Shelter is still expensive in the United States, up 3.9% year over year. That continues to be a problem. That’s rent and rental equivalencies. Core inflation is at 2.8%, it’s been stuck at that for the last three months. So in other words, we’re settling into this trough that we thought we would be at about this time in the business cycle. We expect it’s gonna remain relatively benign, but the PPI is telling us that we may be seeing some upward pressure on consumer prices as we head toward the end of this year.
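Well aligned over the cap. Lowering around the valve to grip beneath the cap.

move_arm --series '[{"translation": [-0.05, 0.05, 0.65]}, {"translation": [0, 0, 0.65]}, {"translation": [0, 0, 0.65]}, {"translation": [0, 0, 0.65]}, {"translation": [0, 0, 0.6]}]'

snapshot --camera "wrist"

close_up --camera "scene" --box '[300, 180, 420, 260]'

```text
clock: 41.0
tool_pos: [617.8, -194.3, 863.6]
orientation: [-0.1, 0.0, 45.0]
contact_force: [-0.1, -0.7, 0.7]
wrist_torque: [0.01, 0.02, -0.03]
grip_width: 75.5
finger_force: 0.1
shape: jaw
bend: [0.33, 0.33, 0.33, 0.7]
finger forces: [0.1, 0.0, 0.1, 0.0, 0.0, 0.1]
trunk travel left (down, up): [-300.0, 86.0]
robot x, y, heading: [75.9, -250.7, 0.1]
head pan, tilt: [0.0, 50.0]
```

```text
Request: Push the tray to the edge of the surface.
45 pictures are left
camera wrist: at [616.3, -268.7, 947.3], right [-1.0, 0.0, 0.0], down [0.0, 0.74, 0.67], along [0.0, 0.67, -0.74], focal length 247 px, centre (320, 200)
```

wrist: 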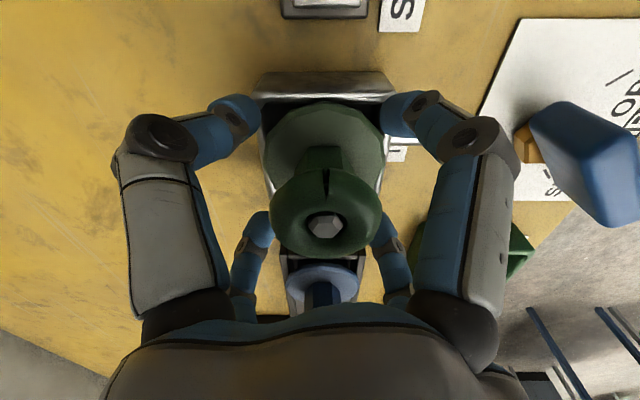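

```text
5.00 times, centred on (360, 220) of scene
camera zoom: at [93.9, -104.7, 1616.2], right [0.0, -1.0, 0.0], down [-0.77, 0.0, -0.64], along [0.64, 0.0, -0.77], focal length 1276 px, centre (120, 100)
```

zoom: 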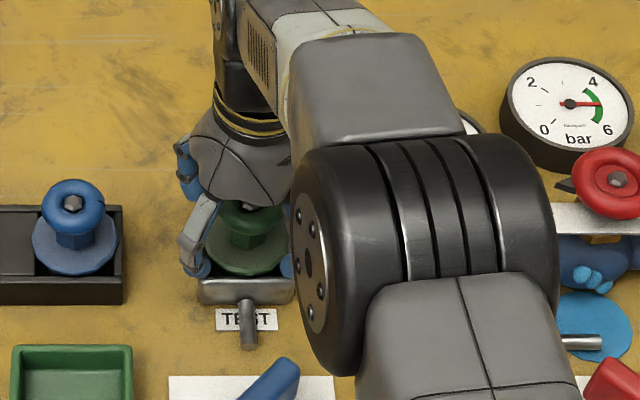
There was chatter out there and you’ve probably heard it about the jobless claims data being indicative that the Fed’s gonna be lowering interest rates come September. You know, it depends on how you wanna look at the data and that’s the problem with a lot of us economists, right? When I looked at the data, it is not problematic. It is a little bit elevated on an unadjusted basis, but it’s not unusual for this time of year. It was only 423 people higher than the expectations on an unadjusted basis. So not a big deal, although other folks are making it out to be more than it is, in my opinion, using the seasonally adjusted data, which you know at ITR, we don’t like using seasonally adjusted data because it just renders an impurity element into the data.

10-year bond deal was successful earlier this week despite the weakening dollar, but there’s a word of caution in there. We’re running about 120 bips higher than the Canadian 10-year bond yield, the U.S. dollar is weakening on the international scene and it’s weakening against the loonie. And there’s chatter out there if you’ve been reading the Wall Street Journal about how foreign buyers are reticent to buy our bonds because of they need to cover the exchange rate risk of the dollar continuing to go down.

And as you may have read about in the Trends Report, we’re already getting some leading indicator signals regarding 2027. So make sure you make hay while the sun shines in 2026. Mortgage rates are essentially flat and we don’t see anything exciting going on there, nothing terribly helpful or harmful for that matter in the short term. That’s what’s going on this week. Today’s Friday the 13th and I hope you have a great weekend. Thanks for joining us.